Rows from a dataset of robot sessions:
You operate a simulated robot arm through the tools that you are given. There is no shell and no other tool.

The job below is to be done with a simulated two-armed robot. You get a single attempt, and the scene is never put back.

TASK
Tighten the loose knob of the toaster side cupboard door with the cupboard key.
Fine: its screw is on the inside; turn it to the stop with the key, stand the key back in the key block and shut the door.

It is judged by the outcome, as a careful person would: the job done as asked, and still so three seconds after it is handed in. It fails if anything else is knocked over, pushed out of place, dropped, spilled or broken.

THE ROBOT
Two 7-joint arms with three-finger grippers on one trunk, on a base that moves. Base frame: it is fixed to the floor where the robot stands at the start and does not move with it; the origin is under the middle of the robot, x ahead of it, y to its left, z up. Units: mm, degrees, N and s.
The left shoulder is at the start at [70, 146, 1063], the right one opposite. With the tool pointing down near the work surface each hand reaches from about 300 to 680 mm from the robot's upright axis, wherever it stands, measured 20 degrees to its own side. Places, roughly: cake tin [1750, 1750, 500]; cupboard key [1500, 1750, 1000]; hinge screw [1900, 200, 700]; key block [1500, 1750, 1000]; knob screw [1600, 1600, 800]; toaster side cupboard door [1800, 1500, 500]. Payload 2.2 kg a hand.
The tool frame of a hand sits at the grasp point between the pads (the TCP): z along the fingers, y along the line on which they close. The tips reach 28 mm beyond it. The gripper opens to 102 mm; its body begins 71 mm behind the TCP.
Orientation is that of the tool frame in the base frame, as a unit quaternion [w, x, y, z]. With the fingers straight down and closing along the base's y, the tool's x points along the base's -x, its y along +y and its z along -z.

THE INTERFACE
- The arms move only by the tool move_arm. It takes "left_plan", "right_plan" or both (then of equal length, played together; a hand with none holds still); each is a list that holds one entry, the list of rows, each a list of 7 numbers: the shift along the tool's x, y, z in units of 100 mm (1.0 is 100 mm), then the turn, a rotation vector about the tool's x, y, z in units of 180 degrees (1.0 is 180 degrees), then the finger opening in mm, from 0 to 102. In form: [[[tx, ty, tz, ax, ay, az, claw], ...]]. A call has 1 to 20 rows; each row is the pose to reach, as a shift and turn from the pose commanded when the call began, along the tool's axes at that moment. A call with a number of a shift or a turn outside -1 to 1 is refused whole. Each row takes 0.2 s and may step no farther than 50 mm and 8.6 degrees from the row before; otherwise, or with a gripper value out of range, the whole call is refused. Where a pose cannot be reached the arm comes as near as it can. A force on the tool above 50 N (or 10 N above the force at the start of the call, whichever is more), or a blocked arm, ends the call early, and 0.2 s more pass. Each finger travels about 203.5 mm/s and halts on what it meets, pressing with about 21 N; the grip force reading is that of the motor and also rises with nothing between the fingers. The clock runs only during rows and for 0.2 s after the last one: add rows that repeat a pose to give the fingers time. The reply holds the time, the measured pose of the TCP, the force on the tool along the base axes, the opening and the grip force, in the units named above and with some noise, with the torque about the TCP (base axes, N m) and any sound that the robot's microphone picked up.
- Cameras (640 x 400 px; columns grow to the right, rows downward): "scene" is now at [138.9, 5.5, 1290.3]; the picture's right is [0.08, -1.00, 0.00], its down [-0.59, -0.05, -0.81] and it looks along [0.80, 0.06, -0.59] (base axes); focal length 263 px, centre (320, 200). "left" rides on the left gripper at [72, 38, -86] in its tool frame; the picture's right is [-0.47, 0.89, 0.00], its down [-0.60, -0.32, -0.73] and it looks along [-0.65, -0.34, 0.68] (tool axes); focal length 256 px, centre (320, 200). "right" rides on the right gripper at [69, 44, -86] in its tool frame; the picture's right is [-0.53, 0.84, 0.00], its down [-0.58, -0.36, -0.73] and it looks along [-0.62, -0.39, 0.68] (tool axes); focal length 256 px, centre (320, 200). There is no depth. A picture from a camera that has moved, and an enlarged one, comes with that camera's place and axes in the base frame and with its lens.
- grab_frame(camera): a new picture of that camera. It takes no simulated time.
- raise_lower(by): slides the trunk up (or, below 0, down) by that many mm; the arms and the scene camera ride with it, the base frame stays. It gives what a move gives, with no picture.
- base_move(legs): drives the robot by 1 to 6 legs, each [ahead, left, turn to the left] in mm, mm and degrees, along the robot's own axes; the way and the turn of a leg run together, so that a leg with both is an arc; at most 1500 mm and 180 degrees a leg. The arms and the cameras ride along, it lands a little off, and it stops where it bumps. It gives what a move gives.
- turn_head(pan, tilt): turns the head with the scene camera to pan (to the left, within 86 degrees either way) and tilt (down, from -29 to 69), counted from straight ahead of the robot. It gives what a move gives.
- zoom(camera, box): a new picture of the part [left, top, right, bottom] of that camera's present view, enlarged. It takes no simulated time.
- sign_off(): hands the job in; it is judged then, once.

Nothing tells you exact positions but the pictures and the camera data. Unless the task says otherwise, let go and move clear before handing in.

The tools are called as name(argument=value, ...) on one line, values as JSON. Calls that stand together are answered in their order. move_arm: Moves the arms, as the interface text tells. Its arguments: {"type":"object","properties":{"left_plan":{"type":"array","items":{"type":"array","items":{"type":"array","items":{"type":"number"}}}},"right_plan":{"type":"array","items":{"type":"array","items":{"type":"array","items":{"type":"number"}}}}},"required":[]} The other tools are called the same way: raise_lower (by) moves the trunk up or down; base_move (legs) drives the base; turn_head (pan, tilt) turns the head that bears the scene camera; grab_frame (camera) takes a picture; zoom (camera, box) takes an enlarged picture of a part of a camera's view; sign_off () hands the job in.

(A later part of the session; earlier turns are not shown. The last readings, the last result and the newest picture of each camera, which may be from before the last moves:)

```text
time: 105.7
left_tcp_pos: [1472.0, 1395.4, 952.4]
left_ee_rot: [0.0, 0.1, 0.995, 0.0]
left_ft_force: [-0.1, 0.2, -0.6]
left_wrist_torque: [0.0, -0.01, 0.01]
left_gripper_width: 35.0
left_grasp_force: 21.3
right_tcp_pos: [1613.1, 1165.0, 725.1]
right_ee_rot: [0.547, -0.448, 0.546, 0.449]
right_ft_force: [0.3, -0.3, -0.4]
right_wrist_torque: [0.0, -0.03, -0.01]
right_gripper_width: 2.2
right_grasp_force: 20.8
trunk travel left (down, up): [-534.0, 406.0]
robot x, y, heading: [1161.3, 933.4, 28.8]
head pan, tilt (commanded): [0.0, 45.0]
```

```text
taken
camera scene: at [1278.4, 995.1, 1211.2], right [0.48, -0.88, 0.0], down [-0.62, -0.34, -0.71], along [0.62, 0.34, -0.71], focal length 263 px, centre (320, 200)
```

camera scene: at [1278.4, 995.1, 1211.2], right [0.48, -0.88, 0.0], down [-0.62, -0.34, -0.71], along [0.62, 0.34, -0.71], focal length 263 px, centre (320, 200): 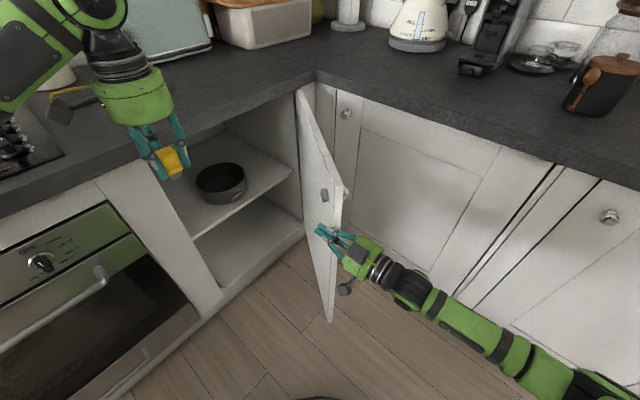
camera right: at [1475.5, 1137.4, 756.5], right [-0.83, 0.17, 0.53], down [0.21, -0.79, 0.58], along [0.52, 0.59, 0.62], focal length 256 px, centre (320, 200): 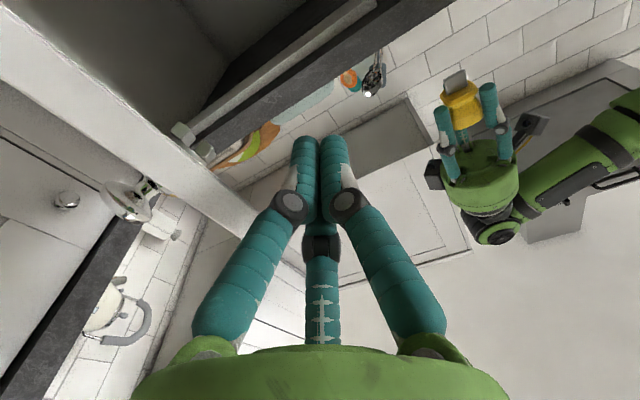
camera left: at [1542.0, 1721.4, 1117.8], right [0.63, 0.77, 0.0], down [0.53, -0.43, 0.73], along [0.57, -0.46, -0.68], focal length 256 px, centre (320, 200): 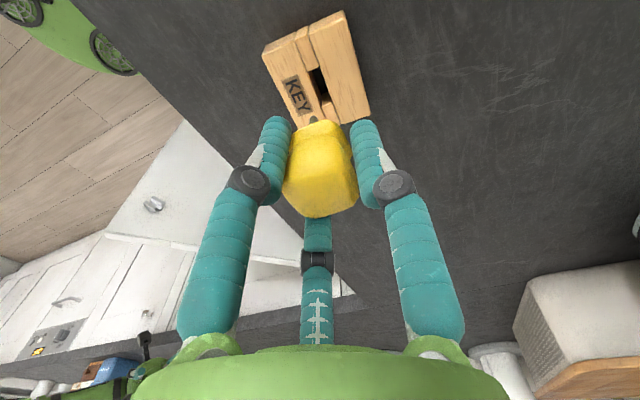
==
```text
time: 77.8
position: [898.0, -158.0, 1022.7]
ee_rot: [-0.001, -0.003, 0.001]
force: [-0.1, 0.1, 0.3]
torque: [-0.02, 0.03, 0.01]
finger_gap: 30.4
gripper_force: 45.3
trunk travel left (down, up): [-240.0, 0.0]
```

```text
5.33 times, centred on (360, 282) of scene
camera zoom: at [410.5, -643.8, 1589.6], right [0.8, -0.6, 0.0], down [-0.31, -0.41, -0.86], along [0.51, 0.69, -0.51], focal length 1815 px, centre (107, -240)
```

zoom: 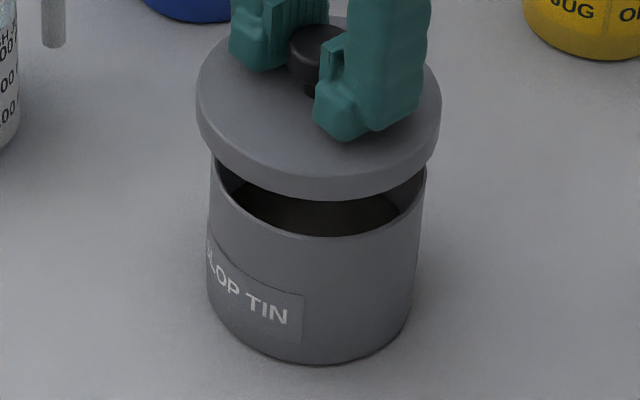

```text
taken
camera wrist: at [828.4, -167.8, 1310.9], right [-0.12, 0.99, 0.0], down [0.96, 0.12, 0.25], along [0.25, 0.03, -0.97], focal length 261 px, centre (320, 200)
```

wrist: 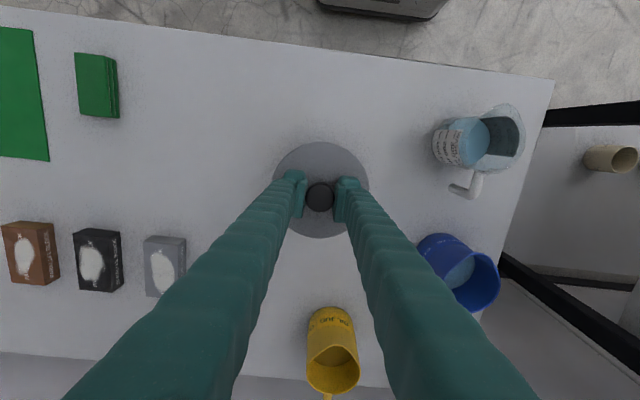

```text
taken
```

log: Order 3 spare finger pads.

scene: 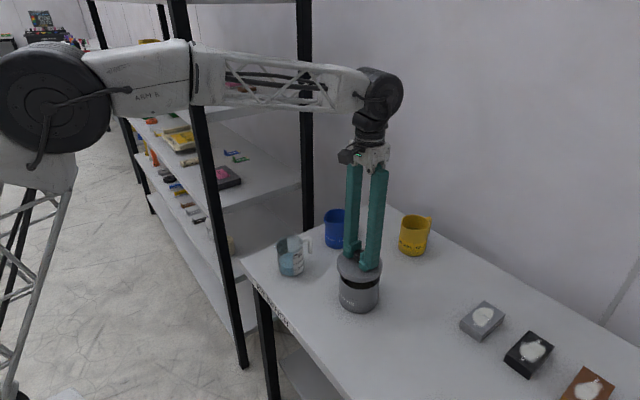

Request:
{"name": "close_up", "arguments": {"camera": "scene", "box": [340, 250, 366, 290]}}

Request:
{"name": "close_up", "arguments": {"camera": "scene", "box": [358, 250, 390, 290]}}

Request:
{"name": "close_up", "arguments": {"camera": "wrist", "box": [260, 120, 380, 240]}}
...
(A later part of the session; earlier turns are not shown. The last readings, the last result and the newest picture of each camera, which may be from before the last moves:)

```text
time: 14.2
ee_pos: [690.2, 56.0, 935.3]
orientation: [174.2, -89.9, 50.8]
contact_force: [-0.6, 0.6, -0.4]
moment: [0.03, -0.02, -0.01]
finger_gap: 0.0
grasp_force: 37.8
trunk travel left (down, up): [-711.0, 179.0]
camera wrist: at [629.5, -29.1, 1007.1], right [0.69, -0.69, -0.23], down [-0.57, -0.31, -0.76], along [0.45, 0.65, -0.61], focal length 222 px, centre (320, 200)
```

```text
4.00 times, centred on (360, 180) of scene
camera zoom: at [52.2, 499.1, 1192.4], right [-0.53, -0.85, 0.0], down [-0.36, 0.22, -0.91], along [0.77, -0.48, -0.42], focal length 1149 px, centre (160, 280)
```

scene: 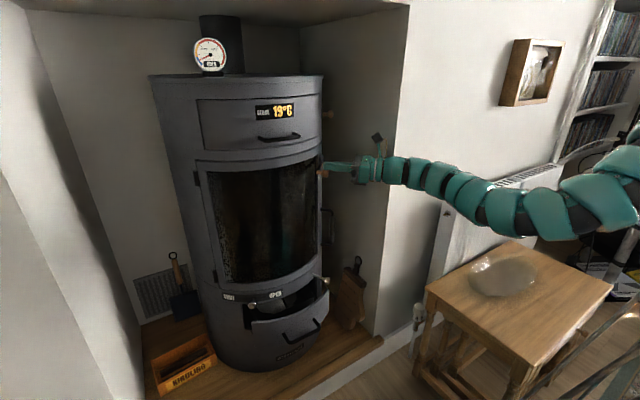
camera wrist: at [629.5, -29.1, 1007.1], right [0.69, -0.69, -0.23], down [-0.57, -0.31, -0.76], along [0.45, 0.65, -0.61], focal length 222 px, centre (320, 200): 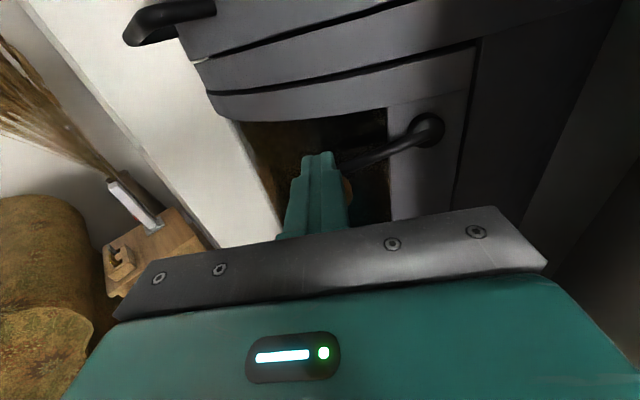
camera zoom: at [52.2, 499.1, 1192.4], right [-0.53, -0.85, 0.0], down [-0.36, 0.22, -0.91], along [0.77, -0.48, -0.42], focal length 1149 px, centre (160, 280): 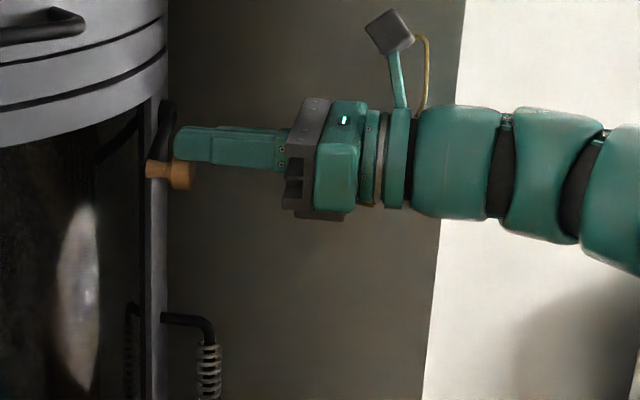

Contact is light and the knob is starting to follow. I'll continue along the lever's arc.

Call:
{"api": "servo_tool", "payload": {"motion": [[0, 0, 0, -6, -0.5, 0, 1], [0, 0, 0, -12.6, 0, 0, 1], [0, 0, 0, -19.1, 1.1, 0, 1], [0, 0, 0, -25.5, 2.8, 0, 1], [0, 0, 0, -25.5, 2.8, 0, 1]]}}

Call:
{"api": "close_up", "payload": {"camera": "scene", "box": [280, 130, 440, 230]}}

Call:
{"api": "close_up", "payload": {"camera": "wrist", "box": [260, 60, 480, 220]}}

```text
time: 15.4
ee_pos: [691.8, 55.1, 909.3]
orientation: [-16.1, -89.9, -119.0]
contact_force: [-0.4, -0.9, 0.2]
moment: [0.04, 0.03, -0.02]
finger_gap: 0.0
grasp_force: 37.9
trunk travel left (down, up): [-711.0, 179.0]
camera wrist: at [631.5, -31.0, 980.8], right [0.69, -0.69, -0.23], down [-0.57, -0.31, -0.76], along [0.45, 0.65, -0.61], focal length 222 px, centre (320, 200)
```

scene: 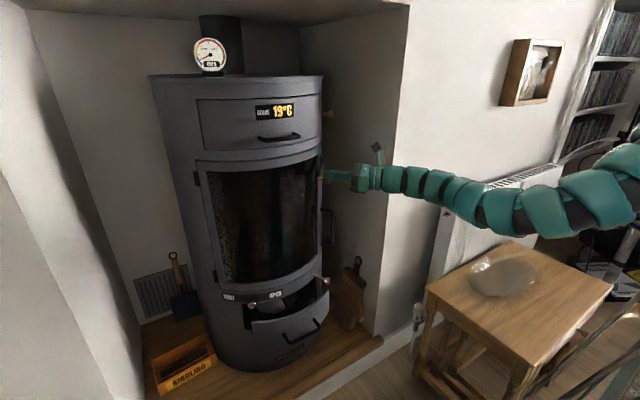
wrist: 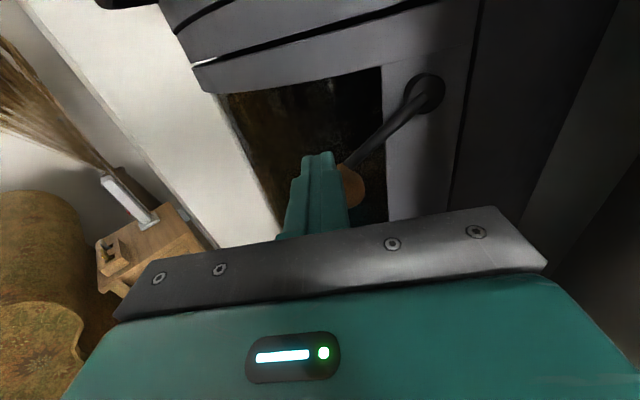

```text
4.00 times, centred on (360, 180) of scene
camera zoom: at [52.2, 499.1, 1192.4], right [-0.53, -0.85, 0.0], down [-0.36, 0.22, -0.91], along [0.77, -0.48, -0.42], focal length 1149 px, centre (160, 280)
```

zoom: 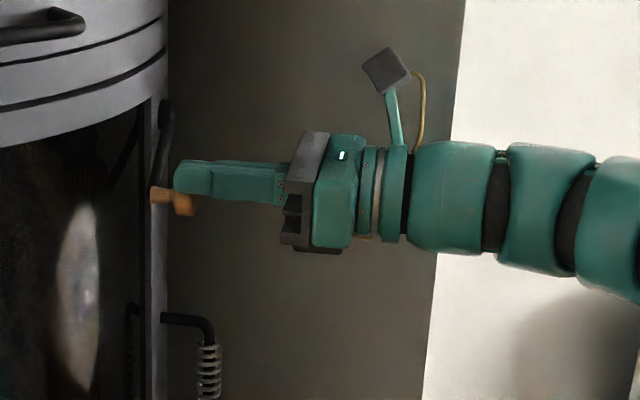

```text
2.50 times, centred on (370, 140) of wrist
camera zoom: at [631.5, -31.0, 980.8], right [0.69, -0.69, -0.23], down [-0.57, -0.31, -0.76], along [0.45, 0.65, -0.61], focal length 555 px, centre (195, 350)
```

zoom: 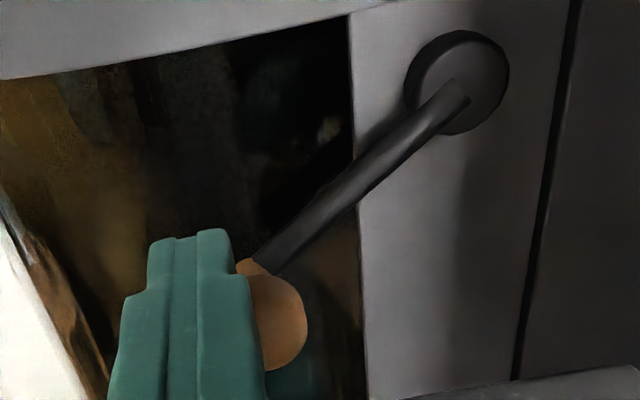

_Tasks and exercises_
a – Set down the reading text as it stands from "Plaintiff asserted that" to "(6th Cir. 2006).", and nothing more.
b – Write the next part of the reading text, the one that starts with "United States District".

_Reading text_

United States District Court, N.D. Ohio, Western Division
Feb 22, 2011
Case No. 3:07 cv 270 (N.D. Ohio Feb. 22, 2011)

Opinion

Case No. 3:07 cv 270.

February 22, 2011


MEMORANDUM OPINION


This matter is before the Court on the Defendants' Motion to Dismiss and for More Definite Statement (Doc. 17), Plaintiff's Opposition (Doc. 34), Defendants' Reply (Doc. 39), and Plaintiff's Surreply (Doc. 51). The Court notes diversity jurisdiction under 28 U.S.C. § 1332 and proper venue under 28 U.S.C. § 1391.

The Court will require Plaintiff to file an amended complaint. Further, the Court finds that Plaintiff has stated a case for piercing the corporate veil in order to assert claims against defendant Swiss Re Life Health America, Inc. ("Swiss Re"). Also, the Court will not dismiss Plaintiff's conspiracy claim under the so-call "intra-corporate conspiracy" doctrine. Finally, the Court finds that Count XIII of Plaintiff's complaint succeeds at stating a claim for abuse of process under Ohio law.

I. BACKGROUND

This case is one piece of satellite litigation orbiting the decade-long receivership of two viatical operations. Liberte Capital Group v. Capwill, Case No. 5:99 CV 818 (N.D. Ohio). Plaintiff, the Receiver from that case, has sued a variety of insurers who have refused payment or return of premiums. In this case, Plaintiff asserts rights under approximately one hundred policies against a group of insurers and the parent corporation of all but one of those insurers (Swiss Re wholly owns defendants Southwestern Life Insurance Co. ("Southwestern"), Reassure America Life Insurance Co. ("Reassure"), and Valley Forge Life Insurance Co. ("Valley Forge"), but not defendant Continental Assurance Co. ("Continental")). Plaintiff is an Ohio resident, Swiss Re is a Delaware corporation and none of the other defendants reside in Ohio.

Plaintiff asserted that Continental was a subsidiary of Swiss Re in its complaint, but Defendants denied that relationship in both of its filings under consideration here (Docs. 17 39).

Plaintiff's suit alleges concerted action to uniformly deny any and all claims arising under policies held by the Receivership without regard to whether they were procured through fraud, breach of a number of the policies as well as fiduciary duty, and Defendants' unjust enrichment. Plaintiff requests damages, declarations that policies are valid, and recision of fraudulent policies (with return of premiums). Finally, Plaintiff is suing Defendants over a satellite lawsuit, initiated in Delaware, found by this Court and the Sixth Circuit to violate this Court's orders regarding satellite litigation. Liberte Capital Group v. Capwill, 462 F.3d 543 (6th Cir. 2006).

_Answers for the exercise_
a –
Plaintiff asserted that Continental was a subsidiary of Swiss Re in its complaint, but Defendants denied that relationship in both of its filings under consideration here (Docs. 17 39).

Plaintiff's suit alleges concerted action to uniformly deny any and all claims arising under policies held by the Receivership without regard to whether they were procured through fraud, breach of a number of the policies as well as fiduciary duty, and Defendants' unjust enrichment. Plaintiff requests damages, declarations that policies are valid, and recision of fraudulent policies (with return of premiums). Finally, Plaintiff is suing Defendants over a satellite lawsuit, initiated in Delaware, found by this Court and the Sixth Circuit to violate this Court's orders regarding satellite litigation. Liberte Capital Group v. Capwill, 462 F.3d 543 (6th Cir. 2006).

b –
In the time since the last filing under consideration (Plaintiff's Surreply in early 2008), a number of pertinent legal events have occurred. Between 2008 and 2009, the Court considered Defendants' Motion for Reconsideration and Modification in the Receivership action with regard to their ability to pursue their rights in that case. Liberte Capital Group v. Capwill, 630 F.Supp.2d 835 (N.D. Ohio 2009). In addition, another piece of satellite litigation decided a piece of Ohio law which may affect Plaintiff's recision and unjust enrichment claims. Wuliger v. Manufacturers Life Ins. Co. (USA), 567 F.3d 787 (6th Cir. 2009) (" ManuLife"). Finally, the Supreme Court has twice spoken with regard to pleading standards since Defendants first moved for partial dismissal. Ashcroft v. Iqbal, 129 S.Ct. 1937 (2009) ; Bell Atl. Corp. v. Twombly, 550 U.S. 544 (2007).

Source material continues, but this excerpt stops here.